REQUIRED TASKS:
1. I need one stretch of the extract provided verbatim, from "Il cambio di" to "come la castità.".
2. Continue the extract provided that opens with "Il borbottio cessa".

DATA EXCERPT:
══════
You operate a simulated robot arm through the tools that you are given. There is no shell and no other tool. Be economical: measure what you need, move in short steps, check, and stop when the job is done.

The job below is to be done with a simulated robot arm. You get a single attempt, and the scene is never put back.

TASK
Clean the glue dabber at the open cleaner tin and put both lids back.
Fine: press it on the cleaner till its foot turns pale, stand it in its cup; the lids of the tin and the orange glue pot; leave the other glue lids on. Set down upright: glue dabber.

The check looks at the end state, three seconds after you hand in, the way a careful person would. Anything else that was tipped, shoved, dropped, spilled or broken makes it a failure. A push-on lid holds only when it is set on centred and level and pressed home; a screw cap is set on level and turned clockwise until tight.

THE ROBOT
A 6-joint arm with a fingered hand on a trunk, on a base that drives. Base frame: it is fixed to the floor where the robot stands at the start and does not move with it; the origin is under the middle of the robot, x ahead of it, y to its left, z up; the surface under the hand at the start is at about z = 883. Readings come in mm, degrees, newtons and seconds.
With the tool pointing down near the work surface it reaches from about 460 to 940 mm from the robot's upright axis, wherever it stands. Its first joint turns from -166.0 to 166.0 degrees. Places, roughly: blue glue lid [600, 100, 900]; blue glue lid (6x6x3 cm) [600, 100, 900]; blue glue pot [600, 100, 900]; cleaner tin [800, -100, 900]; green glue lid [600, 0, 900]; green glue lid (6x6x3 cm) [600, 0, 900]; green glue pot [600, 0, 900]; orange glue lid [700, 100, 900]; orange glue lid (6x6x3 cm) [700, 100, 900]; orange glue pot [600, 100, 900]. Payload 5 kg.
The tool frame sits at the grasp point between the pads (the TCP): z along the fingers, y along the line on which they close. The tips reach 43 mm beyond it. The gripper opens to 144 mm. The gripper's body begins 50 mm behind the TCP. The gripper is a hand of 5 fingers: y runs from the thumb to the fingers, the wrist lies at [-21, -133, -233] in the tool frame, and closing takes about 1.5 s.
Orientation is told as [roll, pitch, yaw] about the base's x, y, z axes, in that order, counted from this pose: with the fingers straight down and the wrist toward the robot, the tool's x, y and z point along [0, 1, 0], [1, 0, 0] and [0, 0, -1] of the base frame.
══════
EXTRACT PROVIDED:
Il borbottio cessa solo con due brevi note musicali e il buio in sala spinge l’uomo a interrompere il suo moto perpetuo e a dirigersi verso la statua, accogliendola tra le braccia pronunciando una frase sibillina e accorata: ”Non è vero che si muore sul colpo. Si piange un bel po’ prima di morire”.
Il cambio di luci e la statua che viene portata al limitare del proscenio, segnano un netto passaggio tra questo momento, di cui ci si dimenticherà fino a farlo emergere alla memoria alla fine, e il successivo in cui, con piglio vivace e ironico, l’uomo presenta se stesso e la sua vita. Si chiama Giuseppe Rossi, fa il rappresentante di articoli religiosi e porta sulla scena a sinistra un servomuto su cui poggia una giacca dello stesso colore dei pantaloni, che alla base ha tre piccole madonnine come quella più grande, poi a destra collocherà una sedia e un grosso catino lì dove inizialmente si trovava la statua della madonna. Tutti gli oggetti sono bianchi come la sua valigetta ventiquattrore con la quale svolge il suo lavoro. Tutto bianco candido, puro come la castità.
La sua storia inizia nel 2000, proclamato Anno Santo e momento di grande successo negli affari anche di cuore perché è l’anno in cui ha conosciuto Maria. La storia del suo lavoro, del suo incontro con la ragazza e suo cugino Gabriele, del loro fidanzamento è condotto con un dosaggio equilibrato di pause, ammiccamenti, ironie, iperboli dove il sorriso che scaturisce per alcune situazioni si trasforma in riso vero e proprio. Il momento drammatico si presenta quando i due vorranno carnalmente consumare il loro amore, ma Giuseppe, nel momento più importante, si accorgerà di essere impotente perché, come in un’apparizione mistica, davanti a lui c’è la statua della Madonna del Sacro Cuore con le braccia aperte come se lo volesse abbracciare. Le luci illuminano la statua che sembra animarsi proiettando un’ombra enorme sulla parete di fronte al pubblico che si compenetra nel dramma di Giuseppe, il quale racconta con lo sguardo espressivo, più che con l’intonazione della voce, una défaillance umiliante.
══════
PER-TASK ANSWERS:
1.
Il cambio di luci e la statua che viene portata al limitare del proscenio, segnano un netto passaggio tra questo momento, di cui ci si dimenticherà fino a farlo emergere alla memoria alla fine, e il successivo in cui, con piglio vivace e ironico, l’uomo presenta se stesso e la sua vita. Si chiama Giuseppe Rossi, fa il rappresentante di articoli religiosi e porta sulla scena a sinistra un servomuto su cui poggia una giacca dello stesso colore dei pantaloni, che alla base ha tre piccole madonnine come quella più grande, poi a destra collocherà una sedia e un grosso catino lì dove inizialmente si trovava la statua della madonna. Tutti gli oggetti sono bianchi come la sua valigetta ventiquattrore con la quale svolge il suo lavoro. Tutto bianco candido, puro come la castità.

2.
Sembrerebbe una storia banale questa di Giuseppe Rossi, fatta di un’infanzia ed adolescenza vissuta tra nonno, genitori tradizionali, fallimenti e sogni infranti così comuni, invece si ispessisce di episodio in episodio in questa storia d’amore dove i personaggi sono quelli di una sacra famiglia anomala: c’è lui, Giuseppe, Maria e il cugino Gabriele che la mette incinta (forse proprio grazie ad un espediente folle di Giuseppe), ma il padre putativo è disposto lo stesso a contrarre matrimonio fingendosi ignaro della gravidanza, sperando così di risolvere il problema della sua impotenza e tramando un finale diverso a quel matrimonio. La svolta è nell’incontro con la thailandese Dogmai, che significa fiore, una pornostar che gli amici gli offrono alla festa di addio al celibato. Giuseppe con lei non è impotente al punto di sognare una vita diversa lontano dal quel mondo meschino in cui è sempre vissuto. Si svela, allora la personalità dell’uomo, complessa, folle, dove il sentimento di riscatto, di rivalsa, di vendetta lo fa muovere fino al finale sorprendente che in fondo tale non è, perché solo allora ci si ricorda della frase iniziale e il cerchio si chiude, la storia finisce e l’uomo rimane solo sul palco, dopo una doccia nel catino che non è riuscito a purificarlo.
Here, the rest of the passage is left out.